Sunny got older and our bond grew.  If I cried he'd snuggle up beside me to make me feel better and the routine of getting up and walking him meant that depression didn't have as strong a grip on me as it would otherwise.  I would always perk up after a dog walk.  Partly because of being outside in sunshine and fresh air but also because Sunny would be so happy to be on a walk and his joyfulness was contagious.



 A few years later we started thinking about getting another dog, as a companion to Sunny and because having one dog had brought so much joy into our lives we wanted to rescue another one.  We went to cat and dog home but this time no luck, none of the dogs we saw would get on with Sunny and there where no puppies waiting to be re-homed.  I had almost given up my search when a neighbour asked me if I would be interested in her daughters Staffie pup.  Staffordshire bull terrier was not my idea of the perfect breed like most people I had heard some horror stories about them but I decided to look at the pup anyway.  When she brought him to my door just like Sunny I knew instantly that he was the dog for us.  He got on with Sunny fantastically and I had never seen a dog that was so joyful.

Over the years Sunny and Doyle have become great friends, they are inseparable they sleep, eat, and play together and I have settled into a routine of looking after them.

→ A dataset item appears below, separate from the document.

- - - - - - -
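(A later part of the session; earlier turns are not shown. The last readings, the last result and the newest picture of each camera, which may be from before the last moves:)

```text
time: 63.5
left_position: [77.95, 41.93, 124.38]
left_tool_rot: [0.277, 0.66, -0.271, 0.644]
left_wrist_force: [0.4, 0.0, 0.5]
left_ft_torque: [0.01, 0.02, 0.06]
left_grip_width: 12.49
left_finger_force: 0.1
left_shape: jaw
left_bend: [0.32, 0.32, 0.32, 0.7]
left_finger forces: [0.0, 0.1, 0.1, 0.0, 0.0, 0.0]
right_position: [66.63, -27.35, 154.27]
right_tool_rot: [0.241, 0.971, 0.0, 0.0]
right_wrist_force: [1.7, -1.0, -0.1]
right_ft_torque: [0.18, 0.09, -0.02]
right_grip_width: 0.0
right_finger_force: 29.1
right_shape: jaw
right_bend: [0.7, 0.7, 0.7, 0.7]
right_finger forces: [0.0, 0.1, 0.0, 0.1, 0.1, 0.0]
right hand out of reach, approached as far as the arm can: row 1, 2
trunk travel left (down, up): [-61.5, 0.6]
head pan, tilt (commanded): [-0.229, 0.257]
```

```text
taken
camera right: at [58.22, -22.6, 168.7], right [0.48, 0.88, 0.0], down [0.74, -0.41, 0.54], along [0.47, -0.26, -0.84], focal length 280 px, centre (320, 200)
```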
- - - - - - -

My mental health is still poor, but these two wonderful dogs keep me going.  I can't work due to my illness but having dogs means that I have to get up and go outside every single day.  Staying in bed all day isn't an option.  I hear voices, which makes being on my own quiet scary sometimes.  Thanks to the dogs I feel safe and comfortable in my own home during the day when everyone else is at work because no matter how threatening the voices get I always have Sunny or Doyle to cuddle for comfort.

I can honestly say that without Sunny and Doyle I'm not sure if I would even be here.  I remember in my darkest hours believing that everyone would be better off without me.  Everyone except them because they rely on me to take care of them.  Sunny in particular is very attached to me (and nobody else) it would be very hard for him to adjust to a new home if something where to happen to me and so on the few occasions when my illness has gotten too much and I've considered suicide as an option I've frequently held on only because of the dogs.


Having a dog or two is a HUGE commitment.  Financially, emotionally, and practically.  It's hard work but its hugely rewarding.  There isn't a day goes by when I don't count my blessings at having such wonderful creatures in my life.  Until Sunny I had never owned a dog before, but now I could never imagine my life without a canine companion.  They truly are amazing animals with such a huge capacity for love.  I am honoured to have them in my life.